As the economic squeeze tightens, retailers, manufacturers and ultimately energy producers are experiencing a lower demand for their products. Less production means less pollution, which has to be a good thing, right?
Wrong. The trouble lies with the fact that we’re currently using two distinct currencies, money and carbon. In the good times, if that’s really what they are, the two work well together: demand drives prices of both production and the right to pollute. As production expands, the market for the limited and finite carbon permits heats up, pushing their price up. This in turn raises manufacturing costs, providing a steadying influence on the financial economy.
When things go wrong for business and production falls, so does the demand for carbon permits.
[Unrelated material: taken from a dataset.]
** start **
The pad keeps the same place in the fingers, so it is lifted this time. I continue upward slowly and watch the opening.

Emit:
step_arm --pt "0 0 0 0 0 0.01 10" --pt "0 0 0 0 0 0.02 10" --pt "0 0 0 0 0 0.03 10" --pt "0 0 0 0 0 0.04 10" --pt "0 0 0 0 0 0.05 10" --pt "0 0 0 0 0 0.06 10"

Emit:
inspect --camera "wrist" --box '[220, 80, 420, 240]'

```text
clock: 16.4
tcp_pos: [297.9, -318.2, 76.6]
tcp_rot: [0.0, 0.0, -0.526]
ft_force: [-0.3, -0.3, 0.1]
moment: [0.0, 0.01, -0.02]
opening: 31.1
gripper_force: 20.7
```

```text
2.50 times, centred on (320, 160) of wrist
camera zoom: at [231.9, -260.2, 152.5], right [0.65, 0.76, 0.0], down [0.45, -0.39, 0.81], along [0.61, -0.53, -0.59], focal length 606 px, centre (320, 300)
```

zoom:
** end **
The price of carbon permits drops (just look at what’s happened over the past month or so) and as a consequence it becomes cheaper for businesses to pollute.
Huge polluters like steel giant ArcelorMittal, which has recently shut down furnaces at more than a dozen European sites because of a lack of demand from car makers, are scrambling to sell off their now surplus permits, flooding the market and driving a collapse in value.
In itself, that’s not necessarily a bad thing, but the problem is that some of the worst offenders, the dirtiest European utilities who have been slow to change their practices and were facing a huge carbon shortfall, are now buying up huge numbers of credits at bargain prices. With no incentive for these companies to clean themselves up, the effect on the environment can only be bad.
The reason for mentioning this is that certain carbon offsetting schemes have revolved around buying and retiring EU ETS permits, the seductive idea being to reduce the overall amount of pollution allowed. But being at the mercy of the market isn’t a good thing: such schemes are faced with high costs during times when manufacturing is in full swing, whereas the current insufficient demand for permits makes their purchase effectively pointless.
Of course, planting trees remains a great way to soak up CO2, and they’re much easier to predict than the market!